By now, a chorus is slowly building up in the trees surrounding our house. Song sparrows, house finches and an assortment of other birds combine to make a peaceful and beautiful song. It’s amazing how pure their voices can be.

If these quiet sounds can’t start your day right, I don’t know what would. Wait a minute – I know: the sound of an espresso machine.

Bubble gum: Threat or Menace?

Yes, it's chewy. Yes, it's delicious. Yes, it's fun. And that's what makes bubble gum so damned insidious. Slowly but surely, without modern society taking notice, bubble gum has become ubiquitous. It's everywhere. And that is the problem.

Think of bubble gum as junk food terrorism. That's because it's not just in your mouth, it's stuck to just about everything else. Go ahead. Take a look at the bottom of your shoe. You'll find some there. It's probably on your carpet. Or stuck to something else that matters to you. But if you try to clean it off, you can't. And each day, there's more and more of it stuck to something. Quietly, this is turning into a grave national crisis.

I don't know about you, but I think this must be addressed by the local authorities. Citizens committees should be formed. Arm bands distributed. Upstanding people in our community deputized. Watch groups should patrol our streets, every watchful of someone dropping a piece of pre-chewed bubble gum on a hot sidewalk. Yes, it's a tragedy. But it's a tragedy that each of us can do something about. We must act now before bubble gum gets stuck on everything before it's too...damn! I just stepped in some more gum!

Monday, October 07, 2002

Time well spent

My wife and I took a couple of badly needed days off. It did us a world of good. We set a critical ground rule: we would not talk about or do anything having to do with work.

It worked.

We acted like a pair of middle-aged tourists from Des Moines (even though we live here) and visited two great Southern California destinations: Disney's California Adventure and the San Diego Wild Animal Park. For a sappy couple like ourselves, it was fun. California Adventure is a bit lame in some areas, and in others, done in a way only Disney can do. It's not exactly bleeding edge, in that many of the best attractions have been at DisneyWorld for quite some time. Just when I thought that A Bug's Land was a fun new idea, I found out that Florida got it first. And so on. The Golden State and Paradise Pier sections fall short of what could have been, and no doubt will get ripped apart in a few years. Soarin' Over California in Condor Flats is highly recommended though. You sit in a suspended hang glider of sorts and fly through and over some of the best views in California. The effects are worth the trip. But overall, California Adventure falls short of what we've come to expect, especially when compared to some of Disney's other parks. A shame. But it was still a lot of fun.

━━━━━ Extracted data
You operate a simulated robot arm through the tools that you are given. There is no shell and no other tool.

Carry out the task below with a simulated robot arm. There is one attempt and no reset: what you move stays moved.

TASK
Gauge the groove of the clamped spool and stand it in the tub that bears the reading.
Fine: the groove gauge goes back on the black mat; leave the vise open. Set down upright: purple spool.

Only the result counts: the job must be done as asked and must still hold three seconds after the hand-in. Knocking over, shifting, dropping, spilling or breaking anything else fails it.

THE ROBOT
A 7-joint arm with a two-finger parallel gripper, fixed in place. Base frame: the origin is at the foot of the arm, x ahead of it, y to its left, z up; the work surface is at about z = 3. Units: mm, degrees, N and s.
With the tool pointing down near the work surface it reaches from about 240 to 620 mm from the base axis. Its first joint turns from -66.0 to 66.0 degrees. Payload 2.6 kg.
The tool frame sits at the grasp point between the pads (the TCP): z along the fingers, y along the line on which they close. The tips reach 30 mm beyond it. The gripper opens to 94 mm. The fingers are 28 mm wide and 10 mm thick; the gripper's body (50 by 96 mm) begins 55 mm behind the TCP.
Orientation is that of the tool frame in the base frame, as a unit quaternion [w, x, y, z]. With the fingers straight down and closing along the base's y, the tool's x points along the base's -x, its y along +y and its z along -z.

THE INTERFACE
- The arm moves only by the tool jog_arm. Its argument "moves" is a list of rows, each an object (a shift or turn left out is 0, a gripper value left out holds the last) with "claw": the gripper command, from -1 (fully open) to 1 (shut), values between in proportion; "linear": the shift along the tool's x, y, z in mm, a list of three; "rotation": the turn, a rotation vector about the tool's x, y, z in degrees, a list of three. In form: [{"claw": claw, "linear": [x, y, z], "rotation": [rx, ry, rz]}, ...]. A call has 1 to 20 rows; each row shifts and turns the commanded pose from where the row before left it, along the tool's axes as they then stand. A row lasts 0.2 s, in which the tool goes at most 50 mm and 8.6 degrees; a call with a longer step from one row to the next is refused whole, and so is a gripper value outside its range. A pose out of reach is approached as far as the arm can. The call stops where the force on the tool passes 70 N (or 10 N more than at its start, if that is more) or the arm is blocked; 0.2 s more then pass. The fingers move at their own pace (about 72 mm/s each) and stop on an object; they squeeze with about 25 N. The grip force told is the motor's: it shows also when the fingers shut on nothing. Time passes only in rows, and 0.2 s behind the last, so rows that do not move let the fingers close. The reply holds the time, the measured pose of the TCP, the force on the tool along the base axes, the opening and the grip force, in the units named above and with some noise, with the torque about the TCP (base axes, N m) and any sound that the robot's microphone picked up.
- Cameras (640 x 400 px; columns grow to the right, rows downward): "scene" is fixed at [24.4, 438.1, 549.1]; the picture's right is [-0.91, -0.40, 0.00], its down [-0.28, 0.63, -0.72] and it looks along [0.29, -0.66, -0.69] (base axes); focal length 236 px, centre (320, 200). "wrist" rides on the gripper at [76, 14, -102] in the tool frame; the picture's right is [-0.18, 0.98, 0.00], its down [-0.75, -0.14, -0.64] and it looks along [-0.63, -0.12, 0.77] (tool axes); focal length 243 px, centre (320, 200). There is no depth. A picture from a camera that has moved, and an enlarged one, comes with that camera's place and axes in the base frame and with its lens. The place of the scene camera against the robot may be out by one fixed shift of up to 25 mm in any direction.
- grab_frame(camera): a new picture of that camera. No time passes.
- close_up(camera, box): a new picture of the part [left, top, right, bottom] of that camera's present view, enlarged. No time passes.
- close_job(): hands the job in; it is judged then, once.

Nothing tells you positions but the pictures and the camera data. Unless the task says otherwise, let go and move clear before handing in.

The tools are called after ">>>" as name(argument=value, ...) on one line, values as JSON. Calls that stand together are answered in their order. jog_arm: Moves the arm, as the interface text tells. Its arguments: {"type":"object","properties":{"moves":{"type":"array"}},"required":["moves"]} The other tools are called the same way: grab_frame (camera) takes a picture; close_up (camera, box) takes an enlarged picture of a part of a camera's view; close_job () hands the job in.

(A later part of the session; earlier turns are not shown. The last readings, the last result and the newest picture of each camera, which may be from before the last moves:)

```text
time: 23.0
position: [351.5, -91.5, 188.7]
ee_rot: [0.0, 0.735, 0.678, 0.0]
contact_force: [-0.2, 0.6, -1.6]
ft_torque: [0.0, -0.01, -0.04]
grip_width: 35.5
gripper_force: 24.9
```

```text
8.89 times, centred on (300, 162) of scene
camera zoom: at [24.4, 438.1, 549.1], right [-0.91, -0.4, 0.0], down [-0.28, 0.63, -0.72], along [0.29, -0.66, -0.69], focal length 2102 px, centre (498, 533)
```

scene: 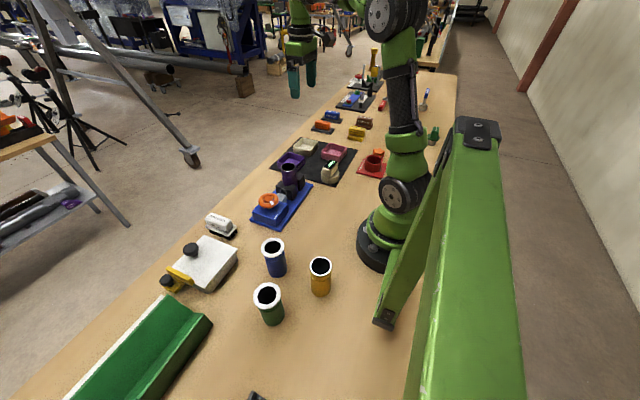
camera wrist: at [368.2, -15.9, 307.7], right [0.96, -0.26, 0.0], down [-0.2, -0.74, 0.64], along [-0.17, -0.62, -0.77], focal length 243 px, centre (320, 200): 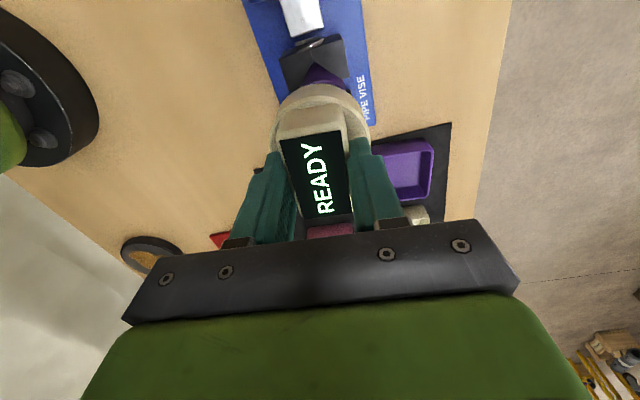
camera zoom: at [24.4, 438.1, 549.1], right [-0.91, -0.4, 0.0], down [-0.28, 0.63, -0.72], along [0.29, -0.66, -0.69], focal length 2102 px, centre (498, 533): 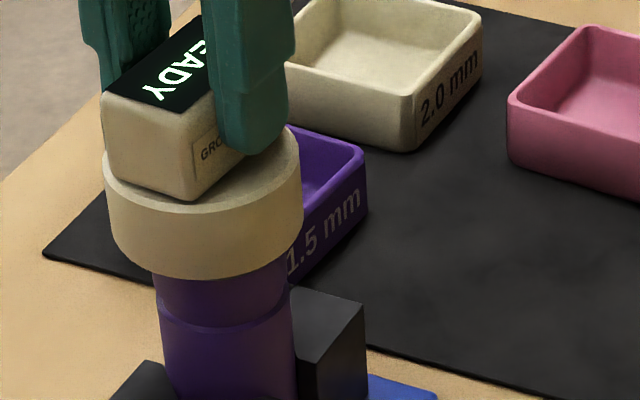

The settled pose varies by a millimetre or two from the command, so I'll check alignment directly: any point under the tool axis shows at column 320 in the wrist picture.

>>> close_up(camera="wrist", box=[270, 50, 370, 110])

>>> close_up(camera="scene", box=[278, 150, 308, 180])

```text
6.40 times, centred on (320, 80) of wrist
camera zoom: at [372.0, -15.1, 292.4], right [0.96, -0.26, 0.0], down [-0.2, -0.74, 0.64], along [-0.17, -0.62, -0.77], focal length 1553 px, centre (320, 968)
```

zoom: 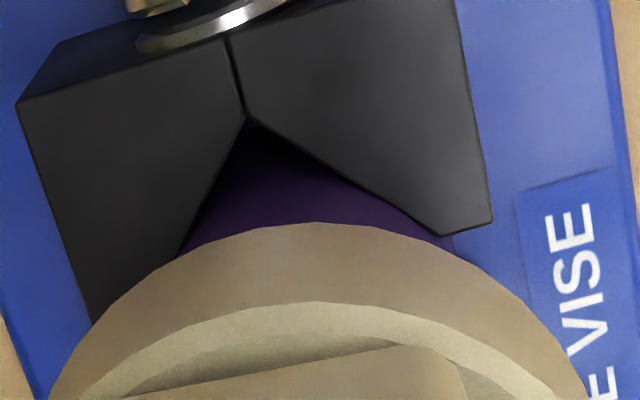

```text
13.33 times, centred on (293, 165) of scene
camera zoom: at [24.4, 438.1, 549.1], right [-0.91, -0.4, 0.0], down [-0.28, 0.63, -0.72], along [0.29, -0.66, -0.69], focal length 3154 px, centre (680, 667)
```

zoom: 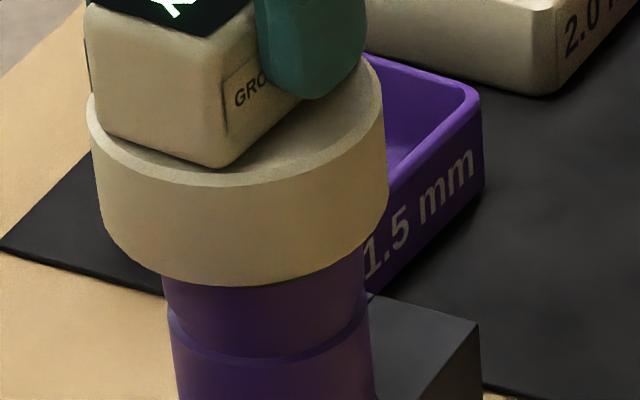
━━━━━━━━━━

The San Diego Wild Animal Park was worth the drive. For the first time in my life, I got up close and personal with a giraffe. I saw cheetahs at close range. I petted deer. And met a rare desert fox. And more. For animal lovers like ourselves, this vast park is worth the drive. It's sad to think that if we keep going the way we have as a civilization, preserves like this might soon be the only place where these magnificent animals can live. At least I know they are in good care.

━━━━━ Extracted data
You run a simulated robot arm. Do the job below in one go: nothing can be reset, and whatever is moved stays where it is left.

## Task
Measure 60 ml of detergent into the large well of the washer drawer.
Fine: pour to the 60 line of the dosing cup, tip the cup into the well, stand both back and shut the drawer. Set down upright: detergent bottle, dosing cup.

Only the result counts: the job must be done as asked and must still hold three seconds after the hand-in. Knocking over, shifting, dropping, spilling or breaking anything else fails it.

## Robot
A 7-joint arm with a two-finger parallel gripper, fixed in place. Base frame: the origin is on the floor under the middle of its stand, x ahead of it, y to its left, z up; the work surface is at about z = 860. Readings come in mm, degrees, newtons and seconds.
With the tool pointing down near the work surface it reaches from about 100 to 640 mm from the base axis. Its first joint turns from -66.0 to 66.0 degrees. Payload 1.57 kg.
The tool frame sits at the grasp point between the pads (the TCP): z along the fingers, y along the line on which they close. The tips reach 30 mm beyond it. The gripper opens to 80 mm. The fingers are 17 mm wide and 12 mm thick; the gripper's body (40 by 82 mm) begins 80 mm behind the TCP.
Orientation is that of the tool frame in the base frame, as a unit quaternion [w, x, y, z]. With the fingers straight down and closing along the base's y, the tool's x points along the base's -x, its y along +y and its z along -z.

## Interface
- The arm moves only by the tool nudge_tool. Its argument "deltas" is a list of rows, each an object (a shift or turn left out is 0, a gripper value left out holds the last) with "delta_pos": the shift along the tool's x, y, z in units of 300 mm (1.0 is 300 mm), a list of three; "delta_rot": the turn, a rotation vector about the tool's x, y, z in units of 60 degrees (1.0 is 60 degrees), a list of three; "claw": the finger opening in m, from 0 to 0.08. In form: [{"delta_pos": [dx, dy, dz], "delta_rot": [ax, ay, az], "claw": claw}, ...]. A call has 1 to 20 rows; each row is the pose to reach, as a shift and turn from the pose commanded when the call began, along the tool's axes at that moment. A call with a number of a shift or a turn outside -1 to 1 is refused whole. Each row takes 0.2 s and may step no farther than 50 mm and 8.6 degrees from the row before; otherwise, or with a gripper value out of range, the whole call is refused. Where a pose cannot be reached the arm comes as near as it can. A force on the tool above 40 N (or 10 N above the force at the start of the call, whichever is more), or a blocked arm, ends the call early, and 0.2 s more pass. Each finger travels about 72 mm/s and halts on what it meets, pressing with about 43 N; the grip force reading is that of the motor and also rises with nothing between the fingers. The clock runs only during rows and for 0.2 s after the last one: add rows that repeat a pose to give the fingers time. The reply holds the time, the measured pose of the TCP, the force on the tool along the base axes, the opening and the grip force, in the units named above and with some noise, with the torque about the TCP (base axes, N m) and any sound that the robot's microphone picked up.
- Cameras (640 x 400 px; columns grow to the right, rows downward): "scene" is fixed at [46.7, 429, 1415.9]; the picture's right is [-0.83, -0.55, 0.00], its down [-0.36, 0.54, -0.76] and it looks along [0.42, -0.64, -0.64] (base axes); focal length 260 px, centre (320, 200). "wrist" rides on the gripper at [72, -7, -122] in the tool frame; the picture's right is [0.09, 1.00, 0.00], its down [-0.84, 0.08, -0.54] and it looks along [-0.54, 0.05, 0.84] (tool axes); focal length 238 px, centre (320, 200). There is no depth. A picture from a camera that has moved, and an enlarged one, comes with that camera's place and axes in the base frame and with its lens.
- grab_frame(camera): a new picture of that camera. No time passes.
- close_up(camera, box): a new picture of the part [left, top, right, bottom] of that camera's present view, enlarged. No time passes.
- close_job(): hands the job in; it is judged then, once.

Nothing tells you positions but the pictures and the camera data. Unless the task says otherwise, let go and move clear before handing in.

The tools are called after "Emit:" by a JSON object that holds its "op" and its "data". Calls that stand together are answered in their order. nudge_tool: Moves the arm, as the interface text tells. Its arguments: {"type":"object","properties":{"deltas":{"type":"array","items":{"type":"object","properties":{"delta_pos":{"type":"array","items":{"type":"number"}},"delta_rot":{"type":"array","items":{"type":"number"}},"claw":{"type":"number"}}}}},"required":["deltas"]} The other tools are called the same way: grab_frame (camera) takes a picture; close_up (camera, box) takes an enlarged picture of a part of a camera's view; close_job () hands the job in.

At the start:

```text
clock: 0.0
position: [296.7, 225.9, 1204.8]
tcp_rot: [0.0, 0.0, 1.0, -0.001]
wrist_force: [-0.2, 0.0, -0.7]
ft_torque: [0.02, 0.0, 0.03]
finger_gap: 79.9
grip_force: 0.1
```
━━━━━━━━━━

The most sickening thing is that I returned to work rested in a really good and productive mood. That tells me something: we were overdue for this.

Sunday, October 06, 2002

With friends like these, who needs enemies?

Today, 230 unsolicted e-mails were waiting for me in my Hotmail Inbox, including:

- Real Results (for what??)
- An offer for a Free bottle of hgh
- A threat that my account will be DELETED. (For what I have NO idea.)
- An offer for a New Short Mortage Form
- A way to earn 5% per month from my investment
- An unwanted solicitation to meet FREE YOUNG PETITE BABES
- Techniques to read anyone's criminal and FBI files
- A new way to enlarge my penis
- Vulgar photos of Ashley Judd
- A woman by the name of Chastity Flower offering advice on how I can reduce the cost of my debts
- A lesson in how to hypnotize women into bed
- An offer on debt consolidation
- An offer to save $500 on home improvement
- A FREE teen hardcore Website
- Free info on how to work from home
- An offer to save thousands in under one minute
- Individual dental plans starting at $99 per year
- A 5.25% mortgage
- An offer to become debt free
- A BIG MONEY opportunity
- Judicial judgments child support
- HAHAHA LOL. (Okay. Whatever.)
- An offer on how to get free porn. (Like I wanted it to begin with.)
- 50-70% off quality inkjet cartridges
- Viagra with 24 hour global shipping
- An offer to feel young again
- A One-time offer
- An announcement that I'm a winner. (Thank God I'm not a loser.)
- Helpful septic tank information
- An offer to believe it so, and make it happen
- A way to meet hot, lonely housewives (Should I send them an air conditioner?)
- Free Viagra samples
- Photos of my naked sister (one problem: I don't have a sister)
- Good news about herpes. (There is?)
- Discount steroids
- $5,000 gold card (guaranteed)
- Vinyl siding for my home
- Financial Pyramid scheme instructions
- A way to stop paying taxes legally. (What a relief! And to think I've been doing this illeagally all these years.)
- Instructions on how to fix damaged credit
- Somebody telling me that I need a vacation (even though I'm on one now)
- Training on how to be a loan officer
- A free teeth whitening system. (Damn. I was hoping for a teeth yellowing system.)
- A deal of a lifetime
- Toilet cam pix
- Lonely but married people waiting to meet me. (But I'm already married. One's enough, thanks.)